Do water-free cosmetics have an ecological water footprint?

Water: It is an increasingly discussed topic in cosmetics and rightly so. What are the advantages of water-free natural cosmetics? And do water-free natural cosmetics also consume water?

What has become a rare and contested commodity in various parts of the world is actively used every day in our latitudes: We drink it, shower with it, wash with it, or cook with it. Less obvious, however, is the hidden consumption of water: in the production of food, clothing or even cosmetics. Water is too often taken for granted, privatized, polluted and wasted. Its value is underestimated, even though it is a vital resource. This is also shown by the World Water Report 2021 of the United Nations.

All the more important that this topic has also increasingly found its way into the beauty industry in recent years. This in various forms and areas. One that we are highlighting here is the comeback of so-called "water-free cosmetics". While this is not a novelty (hello marigold ointments from grandma's kitchen), it has been gaining a lot of attention in recent times. And rightly so! Water-free natural cosmetics have many advantages for the skin, learn about the most important ones here. But is water-free cosmetics really better for the environment, i.e. what is their ecological water footprint?

Ökologischer Wasserfussabdruck in der Naturkosmetik

Do water-free cosmetics also consume water?

Water-free formulations have the advantage that they are very economical to use because they are highly concentrated. As a result, their use cycle is significantly longer than that of conventional products that contain water. The fact that longer cycles are good for the environment remains undisputed.
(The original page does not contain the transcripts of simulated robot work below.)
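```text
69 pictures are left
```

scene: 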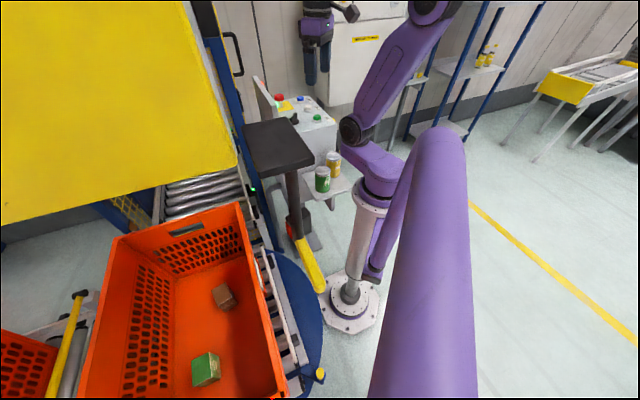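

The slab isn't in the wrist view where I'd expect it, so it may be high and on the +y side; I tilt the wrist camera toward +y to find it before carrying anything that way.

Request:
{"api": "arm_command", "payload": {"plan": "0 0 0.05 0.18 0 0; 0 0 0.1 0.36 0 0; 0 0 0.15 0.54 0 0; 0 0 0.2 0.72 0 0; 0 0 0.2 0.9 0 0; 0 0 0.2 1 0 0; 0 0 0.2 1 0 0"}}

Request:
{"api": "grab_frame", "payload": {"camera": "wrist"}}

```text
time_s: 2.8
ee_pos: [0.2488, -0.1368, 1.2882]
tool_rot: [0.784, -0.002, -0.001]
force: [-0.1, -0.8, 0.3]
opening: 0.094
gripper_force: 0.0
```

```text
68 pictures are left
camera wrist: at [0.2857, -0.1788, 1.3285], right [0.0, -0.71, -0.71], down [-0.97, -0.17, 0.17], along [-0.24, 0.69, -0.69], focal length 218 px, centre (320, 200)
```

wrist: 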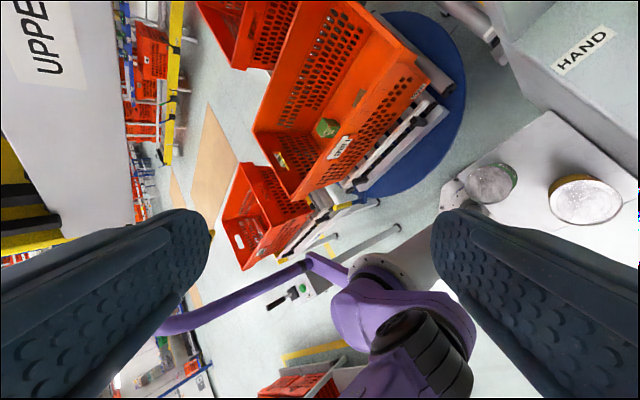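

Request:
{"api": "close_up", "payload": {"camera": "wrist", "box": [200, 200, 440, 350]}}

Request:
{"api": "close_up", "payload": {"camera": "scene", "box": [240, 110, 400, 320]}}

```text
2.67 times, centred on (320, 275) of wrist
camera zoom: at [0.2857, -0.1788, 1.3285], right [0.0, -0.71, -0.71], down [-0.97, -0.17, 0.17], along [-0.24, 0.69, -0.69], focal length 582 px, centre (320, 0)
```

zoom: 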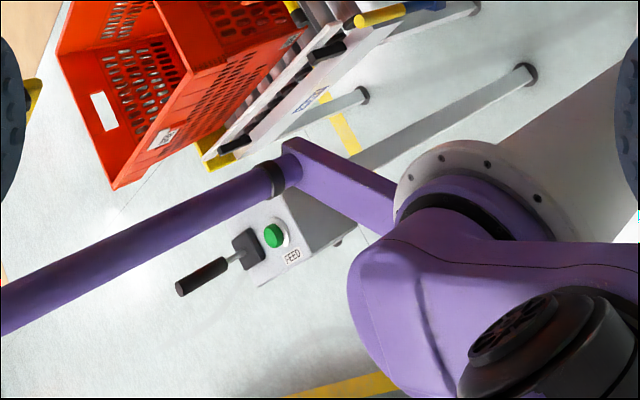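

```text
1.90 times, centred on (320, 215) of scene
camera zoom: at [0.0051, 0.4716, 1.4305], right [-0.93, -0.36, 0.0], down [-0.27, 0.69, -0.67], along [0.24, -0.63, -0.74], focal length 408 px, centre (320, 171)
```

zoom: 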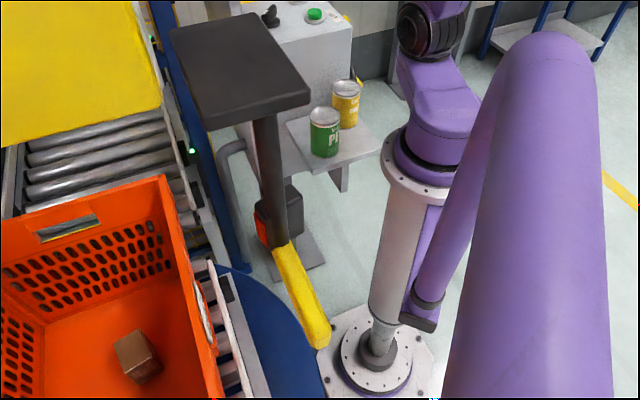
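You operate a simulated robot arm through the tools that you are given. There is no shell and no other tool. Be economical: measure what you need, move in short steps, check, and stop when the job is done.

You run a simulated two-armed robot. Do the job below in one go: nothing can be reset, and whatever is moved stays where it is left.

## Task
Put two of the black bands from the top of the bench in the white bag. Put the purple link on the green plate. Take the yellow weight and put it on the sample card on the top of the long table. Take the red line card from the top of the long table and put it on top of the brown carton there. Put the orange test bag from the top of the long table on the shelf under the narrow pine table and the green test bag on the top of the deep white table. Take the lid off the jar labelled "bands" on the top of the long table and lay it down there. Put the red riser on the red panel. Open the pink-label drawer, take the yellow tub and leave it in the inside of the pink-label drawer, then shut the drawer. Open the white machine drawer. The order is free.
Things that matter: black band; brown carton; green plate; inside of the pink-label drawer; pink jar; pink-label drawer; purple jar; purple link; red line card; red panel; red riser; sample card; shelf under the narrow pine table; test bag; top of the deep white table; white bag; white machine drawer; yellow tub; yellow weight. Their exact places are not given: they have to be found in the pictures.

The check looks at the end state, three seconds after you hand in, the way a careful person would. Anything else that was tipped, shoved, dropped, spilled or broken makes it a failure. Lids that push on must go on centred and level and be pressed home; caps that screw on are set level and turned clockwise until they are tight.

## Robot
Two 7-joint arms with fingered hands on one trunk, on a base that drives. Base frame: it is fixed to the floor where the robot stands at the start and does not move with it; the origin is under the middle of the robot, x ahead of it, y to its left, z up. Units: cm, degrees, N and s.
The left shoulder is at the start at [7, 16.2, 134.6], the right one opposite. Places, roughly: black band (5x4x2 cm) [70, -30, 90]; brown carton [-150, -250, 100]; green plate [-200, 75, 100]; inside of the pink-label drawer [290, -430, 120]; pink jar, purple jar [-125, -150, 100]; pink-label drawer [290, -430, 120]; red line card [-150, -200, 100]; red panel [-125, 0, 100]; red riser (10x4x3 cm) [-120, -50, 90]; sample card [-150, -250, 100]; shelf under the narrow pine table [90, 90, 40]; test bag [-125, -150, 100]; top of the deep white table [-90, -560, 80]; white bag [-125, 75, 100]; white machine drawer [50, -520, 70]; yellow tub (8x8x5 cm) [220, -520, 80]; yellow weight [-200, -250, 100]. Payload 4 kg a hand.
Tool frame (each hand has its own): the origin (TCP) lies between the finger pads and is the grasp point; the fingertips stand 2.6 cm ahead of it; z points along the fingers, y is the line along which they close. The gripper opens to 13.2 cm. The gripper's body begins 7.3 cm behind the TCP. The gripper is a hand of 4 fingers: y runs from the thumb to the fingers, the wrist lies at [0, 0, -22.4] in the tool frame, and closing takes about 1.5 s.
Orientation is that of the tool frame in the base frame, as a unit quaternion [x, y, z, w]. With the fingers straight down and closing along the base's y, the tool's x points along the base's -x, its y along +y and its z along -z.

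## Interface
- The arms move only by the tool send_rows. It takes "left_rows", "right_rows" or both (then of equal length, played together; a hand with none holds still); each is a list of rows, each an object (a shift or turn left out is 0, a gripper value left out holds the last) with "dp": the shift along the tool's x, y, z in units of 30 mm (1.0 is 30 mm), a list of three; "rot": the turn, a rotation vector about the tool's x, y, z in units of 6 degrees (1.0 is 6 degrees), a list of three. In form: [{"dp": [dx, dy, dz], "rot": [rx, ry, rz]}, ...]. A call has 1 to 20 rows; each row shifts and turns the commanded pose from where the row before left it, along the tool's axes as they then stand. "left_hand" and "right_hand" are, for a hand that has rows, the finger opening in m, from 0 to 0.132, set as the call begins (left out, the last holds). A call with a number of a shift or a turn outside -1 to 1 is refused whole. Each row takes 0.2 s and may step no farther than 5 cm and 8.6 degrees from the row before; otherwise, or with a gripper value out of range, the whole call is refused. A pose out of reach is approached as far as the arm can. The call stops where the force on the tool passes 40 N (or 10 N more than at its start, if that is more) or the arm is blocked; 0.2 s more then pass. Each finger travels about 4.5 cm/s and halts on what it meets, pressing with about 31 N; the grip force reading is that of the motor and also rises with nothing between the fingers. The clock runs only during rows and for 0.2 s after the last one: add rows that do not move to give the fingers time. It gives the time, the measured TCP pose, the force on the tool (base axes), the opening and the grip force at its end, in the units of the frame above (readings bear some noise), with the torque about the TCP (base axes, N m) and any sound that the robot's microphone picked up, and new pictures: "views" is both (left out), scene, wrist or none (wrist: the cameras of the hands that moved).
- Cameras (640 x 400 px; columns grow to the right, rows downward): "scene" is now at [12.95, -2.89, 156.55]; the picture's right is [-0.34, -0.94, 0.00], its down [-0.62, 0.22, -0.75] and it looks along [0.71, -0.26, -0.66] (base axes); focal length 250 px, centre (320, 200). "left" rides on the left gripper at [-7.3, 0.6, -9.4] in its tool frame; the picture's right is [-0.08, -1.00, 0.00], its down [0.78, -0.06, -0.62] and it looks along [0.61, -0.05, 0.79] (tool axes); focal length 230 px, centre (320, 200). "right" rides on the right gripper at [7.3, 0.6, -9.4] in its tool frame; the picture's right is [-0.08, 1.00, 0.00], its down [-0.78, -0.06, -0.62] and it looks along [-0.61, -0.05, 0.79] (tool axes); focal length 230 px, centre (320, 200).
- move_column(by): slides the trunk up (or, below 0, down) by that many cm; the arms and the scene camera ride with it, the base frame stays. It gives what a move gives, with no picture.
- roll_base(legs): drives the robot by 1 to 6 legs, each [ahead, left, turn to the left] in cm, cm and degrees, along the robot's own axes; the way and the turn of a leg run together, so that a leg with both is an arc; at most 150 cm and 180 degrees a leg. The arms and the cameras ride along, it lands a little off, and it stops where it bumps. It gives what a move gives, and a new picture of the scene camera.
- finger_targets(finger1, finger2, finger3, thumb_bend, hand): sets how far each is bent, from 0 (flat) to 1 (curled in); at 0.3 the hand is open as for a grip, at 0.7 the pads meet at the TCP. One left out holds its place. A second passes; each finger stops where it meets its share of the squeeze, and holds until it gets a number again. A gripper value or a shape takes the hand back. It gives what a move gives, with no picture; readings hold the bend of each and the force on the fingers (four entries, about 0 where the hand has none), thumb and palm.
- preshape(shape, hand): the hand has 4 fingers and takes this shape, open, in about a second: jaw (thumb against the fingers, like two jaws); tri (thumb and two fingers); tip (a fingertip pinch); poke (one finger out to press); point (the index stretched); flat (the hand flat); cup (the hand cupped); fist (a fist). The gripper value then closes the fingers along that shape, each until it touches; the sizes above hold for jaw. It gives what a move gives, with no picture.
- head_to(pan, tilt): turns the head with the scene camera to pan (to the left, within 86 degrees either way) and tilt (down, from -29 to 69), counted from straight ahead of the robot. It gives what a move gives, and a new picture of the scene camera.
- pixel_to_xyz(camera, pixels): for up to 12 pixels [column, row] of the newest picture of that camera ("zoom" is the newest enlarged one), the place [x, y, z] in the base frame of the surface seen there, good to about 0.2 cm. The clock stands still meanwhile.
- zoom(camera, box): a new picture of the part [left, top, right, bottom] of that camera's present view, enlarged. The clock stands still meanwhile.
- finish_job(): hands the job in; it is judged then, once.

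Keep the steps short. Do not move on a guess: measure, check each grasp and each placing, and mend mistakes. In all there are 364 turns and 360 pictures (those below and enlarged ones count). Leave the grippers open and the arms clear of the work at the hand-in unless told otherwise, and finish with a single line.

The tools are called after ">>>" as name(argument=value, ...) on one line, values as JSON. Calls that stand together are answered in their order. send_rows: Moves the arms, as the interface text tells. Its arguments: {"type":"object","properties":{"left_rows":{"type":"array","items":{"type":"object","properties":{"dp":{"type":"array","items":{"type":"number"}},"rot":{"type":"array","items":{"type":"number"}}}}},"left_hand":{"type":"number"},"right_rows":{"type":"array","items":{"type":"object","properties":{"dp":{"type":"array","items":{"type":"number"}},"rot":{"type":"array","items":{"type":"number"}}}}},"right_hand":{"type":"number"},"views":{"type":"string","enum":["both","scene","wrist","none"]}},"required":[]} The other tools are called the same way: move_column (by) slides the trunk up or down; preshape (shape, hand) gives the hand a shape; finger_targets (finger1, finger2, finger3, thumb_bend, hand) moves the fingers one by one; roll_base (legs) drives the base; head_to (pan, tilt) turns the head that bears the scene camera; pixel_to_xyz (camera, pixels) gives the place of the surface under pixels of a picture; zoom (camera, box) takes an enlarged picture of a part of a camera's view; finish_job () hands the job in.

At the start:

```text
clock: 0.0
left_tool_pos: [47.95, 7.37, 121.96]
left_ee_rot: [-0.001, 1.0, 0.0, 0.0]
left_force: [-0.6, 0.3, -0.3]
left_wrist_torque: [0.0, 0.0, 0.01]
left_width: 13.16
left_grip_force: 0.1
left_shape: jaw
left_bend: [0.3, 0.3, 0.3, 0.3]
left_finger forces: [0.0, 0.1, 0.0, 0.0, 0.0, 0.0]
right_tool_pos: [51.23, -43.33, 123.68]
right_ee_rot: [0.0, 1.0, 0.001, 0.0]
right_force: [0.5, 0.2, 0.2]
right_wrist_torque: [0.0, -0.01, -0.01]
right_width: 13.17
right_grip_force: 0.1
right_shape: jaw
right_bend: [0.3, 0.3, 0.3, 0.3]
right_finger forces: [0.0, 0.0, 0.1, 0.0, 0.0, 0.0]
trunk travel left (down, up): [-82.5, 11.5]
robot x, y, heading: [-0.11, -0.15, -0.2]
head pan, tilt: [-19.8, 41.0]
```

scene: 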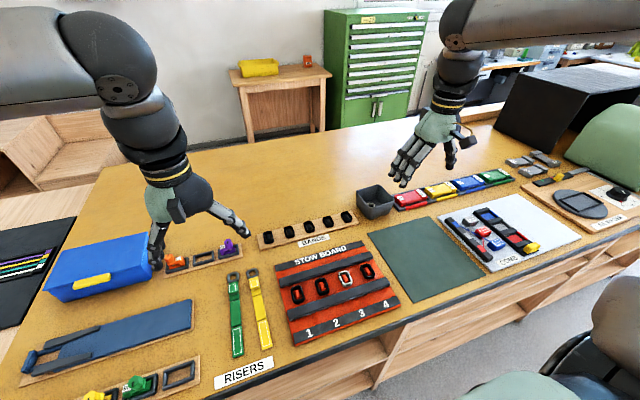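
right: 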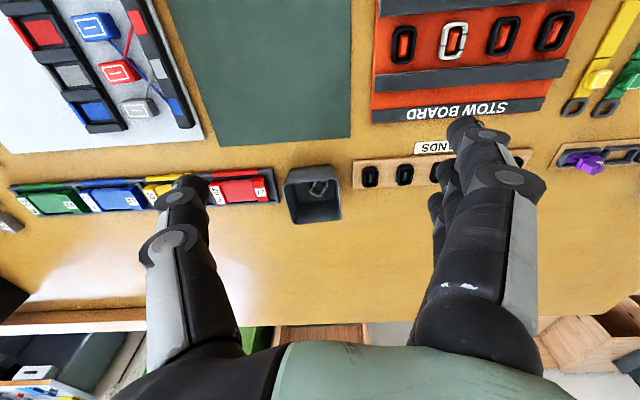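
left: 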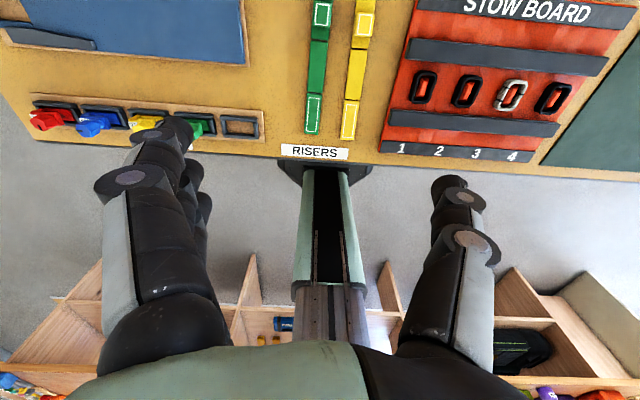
But even water-free cosmetics cannot do without an ecological water footprint. This starts with the cultivation, harvesting and processing of the raw materials. It is precisely there that water consumption is most massive in comparison to transport, packaging and the like. Experts estimate that around 70% of the world's freshwater resources are used by agriculture. Of this, probably the largest part is used for food production.

It is also essential to take a close look at raw materials used in cosmetics and to know their origin as well as possible. In this way, one can decide for or against their use in a formulation. In my opinion, this is part of the homework and responsibility of every cosmetics company, even if it involves a lot of effort. But it is and remains complex to trace raw materials back to their origin. I have experienced this on my own body with unrefined shea butter and herbs, among others.

My personal conclusion

We should honor water, and do so consciously. So I like to use water when it is used as a solvent for hydrophilic ingredients, for example. Because certain ingredients from plants can only be dissolved with water.
Furthermore, I have a weakness for fragrant plant waters. Otherwise, I prefer to use water-free products for my skin care. But even there I need water (Zurich tap water) because it is important that water-free cosmetics are applied to moist skin. skin. Because the skin needs a mix of oil and moisture. Conclusion: I don't want to and can't do without water, but I try to be conscious in my use of it as far as possible.